-- TASK PROMPT --
Extract the complete listing and repeat it word for word.

-- RECORDS --
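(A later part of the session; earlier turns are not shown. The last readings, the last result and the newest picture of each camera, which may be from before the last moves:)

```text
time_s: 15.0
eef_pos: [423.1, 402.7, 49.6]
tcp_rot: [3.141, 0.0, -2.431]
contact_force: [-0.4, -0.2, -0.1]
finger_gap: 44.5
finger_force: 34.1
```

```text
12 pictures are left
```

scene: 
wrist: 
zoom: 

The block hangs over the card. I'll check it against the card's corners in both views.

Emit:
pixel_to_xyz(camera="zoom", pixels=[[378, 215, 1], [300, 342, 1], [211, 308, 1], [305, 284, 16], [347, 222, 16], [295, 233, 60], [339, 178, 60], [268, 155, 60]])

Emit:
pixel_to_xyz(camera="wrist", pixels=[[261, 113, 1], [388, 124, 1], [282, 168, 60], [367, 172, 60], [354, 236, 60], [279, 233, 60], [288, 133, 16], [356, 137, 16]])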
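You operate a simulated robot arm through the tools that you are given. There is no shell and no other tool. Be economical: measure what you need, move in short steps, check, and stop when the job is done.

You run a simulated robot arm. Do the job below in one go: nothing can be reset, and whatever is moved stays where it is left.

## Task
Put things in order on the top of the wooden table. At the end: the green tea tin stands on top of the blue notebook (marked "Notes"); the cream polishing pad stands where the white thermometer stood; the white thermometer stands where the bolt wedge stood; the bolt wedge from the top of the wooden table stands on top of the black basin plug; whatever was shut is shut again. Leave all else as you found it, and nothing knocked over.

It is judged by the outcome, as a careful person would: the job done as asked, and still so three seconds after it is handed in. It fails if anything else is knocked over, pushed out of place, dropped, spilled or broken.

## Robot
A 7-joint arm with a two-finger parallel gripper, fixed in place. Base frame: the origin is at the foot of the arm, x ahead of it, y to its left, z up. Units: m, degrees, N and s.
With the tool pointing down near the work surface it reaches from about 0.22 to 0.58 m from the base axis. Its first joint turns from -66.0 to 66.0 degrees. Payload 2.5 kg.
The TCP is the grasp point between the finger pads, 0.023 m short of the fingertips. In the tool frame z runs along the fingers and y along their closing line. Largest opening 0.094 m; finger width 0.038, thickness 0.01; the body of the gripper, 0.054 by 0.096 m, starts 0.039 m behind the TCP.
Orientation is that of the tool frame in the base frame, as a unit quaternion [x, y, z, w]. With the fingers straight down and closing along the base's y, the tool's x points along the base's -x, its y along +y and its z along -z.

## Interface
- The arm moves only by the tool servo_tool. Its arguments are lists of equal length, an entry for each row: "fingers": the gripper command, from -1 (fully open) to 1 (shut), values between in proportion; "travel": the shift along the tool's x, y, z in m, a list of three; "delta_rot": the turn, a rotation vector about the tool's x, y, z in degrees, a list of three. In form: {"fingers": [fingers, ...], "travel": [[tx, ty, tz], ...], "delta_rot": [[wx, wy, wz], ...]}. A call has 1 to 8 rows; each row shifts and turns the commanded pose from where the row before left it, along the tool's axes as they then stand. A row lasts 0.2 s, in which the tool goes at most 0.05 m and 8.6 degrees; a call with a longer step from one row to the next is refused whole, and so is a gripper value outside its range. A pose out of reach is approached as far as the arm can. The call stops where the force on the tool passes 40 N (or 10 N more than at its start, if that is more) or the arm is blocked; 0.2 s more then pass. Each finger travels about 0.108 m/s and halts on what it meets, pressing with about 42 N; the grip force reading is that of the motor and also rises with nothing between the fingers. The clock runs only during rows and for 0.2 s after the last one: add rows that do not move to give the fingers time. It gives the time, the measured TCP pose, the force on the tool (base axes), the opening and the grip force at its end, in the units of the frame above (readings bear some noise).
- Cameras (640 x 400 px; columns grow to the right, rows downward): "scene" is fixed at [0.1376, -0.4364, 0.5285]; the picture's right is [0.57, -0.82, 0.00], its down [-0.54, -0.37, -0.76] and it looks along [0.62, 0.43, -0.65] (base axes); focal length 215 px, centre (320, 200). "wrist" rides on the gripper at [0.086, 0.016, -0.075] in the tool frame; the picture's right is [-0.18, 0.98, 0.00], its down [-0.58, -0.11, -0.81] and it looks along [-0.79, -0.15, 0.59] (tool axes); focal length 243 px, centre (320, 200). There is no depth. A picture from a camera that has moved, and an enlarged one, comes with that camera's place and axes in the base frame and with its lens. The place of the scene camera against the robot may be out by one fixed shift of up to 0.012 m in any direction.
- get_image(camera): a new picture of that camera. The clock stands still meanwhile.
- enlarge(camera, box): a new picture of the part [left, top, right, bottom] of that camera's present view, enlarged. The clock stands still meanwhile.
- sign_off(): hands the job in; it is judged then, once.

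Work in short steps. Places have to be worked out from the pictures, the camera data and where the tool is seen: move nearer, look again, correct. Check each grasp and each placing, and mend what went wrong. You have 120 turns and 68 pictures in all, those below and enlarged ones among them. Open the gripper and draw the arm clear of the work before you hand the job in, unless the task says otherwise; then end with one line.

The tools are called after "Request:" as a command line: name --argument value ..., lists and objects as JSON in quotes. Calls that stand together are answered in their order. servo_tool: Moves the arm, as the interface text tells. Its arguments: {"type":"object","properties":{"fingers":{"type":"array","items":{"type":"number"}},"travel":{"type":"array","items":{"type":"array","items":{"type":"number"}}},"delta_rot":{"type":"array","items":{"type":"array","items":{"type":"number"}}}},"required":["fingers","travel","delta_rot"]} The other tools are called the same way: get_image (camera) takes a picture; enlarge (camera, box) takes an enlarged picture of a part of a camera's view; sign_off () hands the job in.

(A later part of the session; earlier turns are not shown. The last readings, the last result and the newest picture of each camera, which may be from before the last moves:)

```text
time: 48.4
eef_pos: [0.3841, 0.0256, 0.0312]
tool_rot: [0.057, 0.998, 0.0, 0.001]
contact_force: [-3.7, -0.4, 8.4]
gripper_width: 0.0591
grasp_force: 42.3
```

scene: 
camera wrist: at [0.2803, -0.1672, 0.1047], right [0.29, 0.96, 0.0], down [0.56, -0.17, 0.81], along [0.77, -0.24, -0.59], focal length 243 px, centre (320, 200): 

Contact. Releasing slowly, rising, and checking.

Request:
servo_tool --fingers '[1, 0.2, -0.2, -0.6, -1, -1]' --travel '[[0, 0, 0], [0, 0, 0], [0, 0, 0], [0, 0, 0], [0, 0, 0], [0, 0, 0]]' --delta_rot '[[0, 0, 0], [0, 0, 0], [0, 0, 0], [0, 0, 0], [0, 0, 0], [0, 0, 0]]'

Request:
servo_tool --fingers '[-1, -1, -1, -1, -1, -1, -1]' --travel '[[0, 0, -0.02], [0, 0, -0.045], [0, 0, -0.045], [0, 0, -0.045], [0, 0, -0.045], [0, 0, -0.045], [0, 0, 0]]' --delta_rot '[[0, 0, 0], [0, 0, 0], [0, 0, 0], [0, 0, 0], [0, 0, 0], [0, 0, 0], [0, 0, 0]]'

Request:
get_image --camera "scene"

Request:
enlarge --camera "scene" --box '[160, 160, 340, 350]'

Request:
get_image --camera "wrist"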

-- COMPLETE OUTPUT --
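(A later part of the session; earlier turns are not shown. The last readings, the last result and the newest picture of each camera, which may be from before the last moves:)

```text
time_s: 15.0
eef_pos: [423.1, 402.7, 49.6]
tcp_rot: [3.141, 0.0, -2.431]
contact_force: [-0.4, -0.2, -0.1]
finger_gap: 44.5
finger_force: 34.1
```

```text
12 pictures are left
```

scene: 
wrist: 
zoom: 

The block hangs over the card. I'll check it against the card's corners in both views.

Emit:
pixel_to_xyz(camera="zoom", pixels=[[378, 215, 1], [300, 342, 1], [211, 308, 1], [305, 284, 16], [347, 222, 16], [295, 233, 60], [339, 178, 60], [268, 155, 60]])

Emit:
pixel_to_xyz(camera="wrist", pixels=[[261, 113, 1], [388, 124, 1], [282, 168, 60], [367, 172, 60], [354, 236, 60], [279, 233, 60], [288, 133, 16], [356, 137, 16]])
You operate a simulated robot arm through the tools that you are given. There is no shell and no other tool. Be economical: measure what you need, move in short steps, check, and stop when the job is done.

You run a simulated robot arm. Do the job below in one go: nothing can be reset, and whatever is moved stays where it is left.

## Task
Put things in order on the top of the wooden table. At the end: the green tea tin stands on top of the blue notebook (marked "Notes"); the cream polishing pad stands where the white thermometer stood; the white thermometer stands where the bolt wedge stood; the bolt wedge from the top of the wooden table stands on top of the black basin plug; whatever was shut is shut again. Leave all else as you found it, and nothing knocked over.

It is judged by the outcome, as a careful person would: the job done as asked, and still so three seconds after it is handed in. It fails if anything else is knocked over, pushed out of place, dropped, spilled or broken.

## Robot
A 7-joint arm with a two-finger parallel gripper, fixed in place. Base frame: the origin is at the foot of the arm, x ahead of it, y to its left, z up. Units: m, degrees, N and s.
With the tool pointing down near the work surface it reaches from about 0.22 to 0.58 m from the base axis. Its first joint turns from -66.0 to 66.0 degrees. Payload 2.5 kg.
The TCP is the grasp point between the finger pads, 0.023 m short of the fingertips. In the tool frame z runs along the fingers and y along their closing line. Largest opening 0.094 m; finger width 0.038, thickness 0.01; the body of the gripper, 0.054 by 0.096 m, starts 0.039 m behind the TCP.
Orientation is that of the tool frame in the base frame, as a unit quaternion [x, y, z, w]. With the fingers straight down and closing along the base's y, the tool's x points along the base's -x, its y along +y and its z along -z.

## Interface
- The arm moves only by the tool servo_tool. Its arguments are lists of equal length, an entry for each row: "fingers": the gripper command, from -1 (fully open) to 1 (shut), values between in proportion; "travel": the shift along the tool's x, y, z in m, a list of three; "delta_rot": the turn, a rotation vector about the tool's x, y, z in degrees, a list of three. In form: {"fingers": [fingers, ...], "travel": [[tx, ty, tz], ...], "delta_rot": [[wx, wy, wz], ...]}. A call has 1 to 8 rows; each row shifts and turns the commanded pose from where the row before left it, along the tool's axes as they then stand. A row lasts 0.2 s, in which the tool goes at most 0.05 m and 8.6 degrees; a call with a longer step from one row to the next is refused whole, and so is a gripper value outside its range. A pose out of reach is approached as far as the arm can. The call stops where the force on the tool passes 40 N (or 10 N more than at its start, if that is more) or the arm is blocked; 0.2 s more then pass. Each finger travels about 0.108 m/s and halts on what it meets, pressing with about 42 N; the grip force reading is that of the motor and also rises with nothing between the fingers. The clock runs only during rows and for 0.2 s after the last one: add rows that do not move to give the fingers time. It gives the time, the measured TCP pose, the force on the tool (base axes), the opening and the grip force at its end, in the units of the frame above (readings bear some noise).
- Cameras (640 x 400 px; columns grow to the right, rows downward): "scene" is fixed at [0.1376, -0.4364, 0.5285]; the picture's right is [0.57, -0.82, 0.00], its down [-0.54, -0.37, -0.76] and it looks along [0.62, 0.43, -0.65] (base axes); focal length 215 px, centre (320, 200). "wrist" rides on the gripper at [0.086, 0.016, -0.075] in the tool frame; the picture's right is [-0.18, 0.98, 0.00], its down [-0.58, -0.11, -0.81] and it looks along [-0.79, -0.15, 0.59] (tool axes); focal length 243 px, centre (320, 200). There is no depth. A picture from a camera that has moved, and an enlarged one, comes with that camera's place and axes in the base frame and with its lens. The place of the scene camera against the robot may be out by one fixed shift of up to 0.012 m in any direction.
- get_image(camera): a new picture of that camera. The clock stands still meanwhile.
- enlarge(camera, box): a new picture of the part [left, top, right, bottom] of that camera's present view, enlarged. The clock stands still meanwhile.
- sign_off(): hands the job in; it is judged then, once.

Work in short steps. Places have to be worked out from the pictures, the camera data and where the tool is seen: move nearer, look again, correct. Check each grasp and each placing, and mend what went wrong. You have 120 turns and 68 pictures in all, those below and enlarged ones among them. Open the gripper and draw the arm clear of the work before you hand the job in, unless the task says otherwise; then end with one line.

The tools are called after "Request:" as a command line: name --argument value ..., lists and objects as JSON in quotes. Calls that stand together are answered in their order. servo_tool: Moves the arm, as the interface text tells. Its arguments: {"type":"object","properties":{"fingers":{"type":"array","items":{"type":"number"}},"travel":{"type":"array","items":{"type":"array","items":{"type":"number"}}},"delta_rot":{"type":"array","items":{"type":"array","items":{"type":"number"}}}},"required":["fingers","travel","delta_rot"]} The other tools are called the same way: get_image (camera) takes a picture; enlarge (camera, box) takes an enlarged picture of a part of a camera's view; sign_off () hands the job in.

(A later part of the session; earlier turns are not shown. The last readings, the last result and the newest picture of each camera, which may be from before the last moves:)

```text
time: 48.4
eef_pos: [0.3841, 0.0256, 0.0312]
tool_rot: [0.057, 0.998, 0.0, 0.001]
contact_force: [-3.7, -0.4, 8.4]
gripper_width: 0.0591
grasp_force: 42.3
```

scene: 
camera wrist: at [0.2803, -0.1672, 0.1047], right [0.29, 0.96, 0.0], down [0.56, -0.17, 0.81], along [0.77, -0.24, -0.59], focal length 243 px, centre (320, 200): 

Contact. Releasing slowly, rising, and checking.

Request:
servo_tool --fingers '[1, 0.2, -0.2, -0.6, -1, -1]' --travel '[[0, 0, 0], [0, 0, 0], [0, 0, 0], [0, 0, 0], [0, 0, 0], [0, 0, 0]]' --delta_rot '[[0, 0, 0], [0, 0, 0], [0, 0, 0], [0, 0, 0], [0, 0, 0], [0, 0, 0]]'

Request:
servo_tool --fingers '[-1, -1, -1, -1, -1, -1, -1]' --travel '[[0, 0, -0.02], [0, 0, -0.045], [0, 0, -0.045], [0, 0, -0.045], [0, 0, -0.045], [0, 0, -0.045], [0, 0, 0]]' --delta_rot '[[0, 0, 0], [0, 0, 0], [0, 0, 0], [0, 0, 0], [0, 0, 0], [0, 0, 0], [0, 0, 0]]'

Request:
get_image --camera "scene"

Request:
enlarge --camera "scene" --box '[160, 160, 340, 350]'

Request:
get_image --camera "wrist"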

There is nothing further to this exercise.